None of the mechanisms claimed by manufacturers for the efficacy of premium mains cables stands up to any rigorous analysis. If these products work, the explanation is in the same class as that for homeopathy -- sympathetic magic, or its contemporary equivalent, the placebo effect.
I've known many people -- a number that surprises me -- who claim that their cars run better when they are clean and shiny. There really isn't any scientific explanation for this, either but, presumably, the effect is there, because it's an effect on a person's perception. In the end, this is personal enjoyment we're talking about, not a Mars mission.

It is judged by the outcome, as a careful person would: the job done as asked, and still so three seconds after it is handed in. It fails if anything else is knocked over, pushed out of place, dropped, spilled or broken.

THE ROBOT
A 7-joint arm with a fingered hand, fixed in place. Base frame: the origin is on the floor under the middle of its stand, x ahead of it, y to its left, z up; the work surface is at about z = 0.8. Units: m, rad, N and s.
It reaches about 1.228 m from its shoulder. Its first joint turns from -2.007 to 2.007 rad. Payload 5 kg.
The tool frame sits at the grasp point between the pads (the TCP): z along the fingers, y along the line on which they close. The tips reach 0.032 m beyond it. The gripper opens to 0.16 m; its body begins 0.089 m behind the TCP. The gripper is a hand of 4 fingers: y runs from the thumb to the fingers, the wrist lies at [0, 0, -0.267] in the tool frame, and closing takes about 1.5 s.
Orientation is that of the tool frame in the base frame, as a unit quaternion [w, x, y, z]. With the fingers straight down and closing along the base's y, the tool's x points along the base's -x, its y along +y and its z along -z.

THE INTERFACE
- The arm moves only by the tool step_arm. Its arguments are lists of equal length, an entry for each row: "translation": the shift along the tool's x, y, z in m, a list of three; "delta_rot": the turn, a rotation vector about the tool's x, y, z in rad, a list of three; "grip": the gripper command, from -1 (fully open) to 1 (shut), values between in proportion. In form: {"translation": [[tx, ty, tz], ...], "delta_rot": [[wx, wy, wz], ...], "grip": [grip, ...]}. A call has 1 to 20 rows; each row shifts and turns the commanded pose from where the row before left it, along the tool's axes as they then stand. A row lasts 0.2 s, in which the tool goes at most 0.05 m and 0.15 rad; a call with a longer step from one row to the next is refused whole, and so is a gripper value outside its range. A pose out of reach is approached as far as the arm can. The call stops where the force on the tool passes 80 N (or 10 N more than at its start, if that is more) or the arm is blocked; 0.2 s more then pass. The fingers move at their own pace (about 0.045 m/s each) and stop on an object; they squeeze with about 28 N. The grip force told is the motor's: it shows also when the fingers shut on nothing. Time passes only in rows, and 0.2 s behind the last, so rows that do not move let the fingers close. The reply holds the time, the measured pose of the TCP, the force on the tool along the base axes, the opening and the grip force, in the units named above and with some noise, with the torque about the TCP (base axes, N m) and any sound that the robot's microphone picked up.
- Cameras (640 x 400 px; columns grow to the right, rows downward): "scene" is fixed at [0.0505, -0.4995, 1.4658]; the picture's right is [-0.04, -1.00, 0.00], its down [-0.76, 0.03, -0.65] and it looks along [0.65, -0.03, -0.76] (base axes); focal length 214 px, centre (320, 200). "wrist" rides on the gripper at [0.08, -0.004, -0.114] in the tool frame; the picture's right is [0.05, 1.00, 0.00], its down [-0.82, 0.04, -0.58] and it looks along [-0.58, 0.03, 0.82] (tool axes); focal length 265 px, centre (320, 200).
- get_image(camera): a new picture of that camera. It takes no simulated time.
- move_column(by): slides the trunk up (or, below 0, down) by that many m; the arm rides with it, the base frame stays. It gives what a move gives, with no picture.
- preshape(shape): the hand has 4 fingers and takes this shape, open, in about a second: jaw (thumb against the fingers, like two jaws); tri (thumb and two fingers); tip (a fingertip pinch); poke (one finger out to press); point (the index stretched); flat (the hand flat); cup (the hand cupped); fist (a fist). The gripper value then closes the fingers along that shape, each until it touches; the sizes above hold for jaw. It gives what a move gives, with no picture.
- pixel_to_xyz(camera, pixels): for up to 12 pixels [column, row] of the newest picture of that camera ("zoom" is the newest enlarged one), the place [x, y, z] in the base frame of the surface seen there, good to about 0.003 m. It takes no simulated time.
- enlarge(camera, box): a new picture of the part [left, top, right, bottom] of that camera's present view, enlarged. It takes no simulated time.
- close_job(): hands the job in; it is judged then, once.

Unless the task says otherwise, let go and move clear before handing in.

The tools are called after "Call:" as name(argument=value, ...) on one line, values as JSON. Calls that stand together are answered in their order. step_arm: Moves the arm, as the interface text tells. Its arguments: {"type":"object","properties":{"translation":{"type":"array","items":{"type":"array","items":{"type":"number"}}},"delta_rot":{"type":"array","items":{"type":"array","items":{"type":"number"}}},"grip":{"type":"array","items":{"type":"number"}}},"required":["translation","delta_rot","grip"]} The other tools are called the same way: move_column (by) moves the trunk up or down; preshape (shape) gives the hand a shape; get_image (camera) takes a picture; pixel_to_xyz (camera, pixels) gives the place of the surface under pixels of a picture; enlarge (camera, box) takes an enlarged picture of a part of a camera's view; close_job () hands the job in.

There's an intriguing story in Robert Pirsig's Zen and the Art of Motorcycle Maintenance about the owner of a brand new bike who found that the handlebars were loose in the yokes. This made the machine difficult to ride and, presumably,less enjoyable. The author's proposed solution was to cut a beer can into strips, and bolt the strips under the handlebar mounts. This, it seems, was something that the frustrated biker was not prepared to do with his shiny new motorcycle. Instead,he purchased a set of branded handlebar shims from a specialist supplier at, we presume, considerable expense. In the end, the branded shims were made of exactly the same material as the beer cans, and both would have been invisible when installed.
I don't know if this story is true, but it certainly sounds plausible. We develop attachments to our possessions, and the pleasure we take in them is only loosely related to the function they fulfil. I own many things which have no discernible function at all -- probably we all do. Part of the pleasure of owning a top-shelf hi-fi system is the knowledge that everything about it is as perfect as it can possibly be. We can't easily change the distance of our houses from the power station, but we can do what little we can by fitting a better mains cable.
More cynically, I suspect that if you spend a lot of money on a premium mains cable you have to hear a difference in the sound. If you don't, it's hard to avoid having to conclude that you're a fool.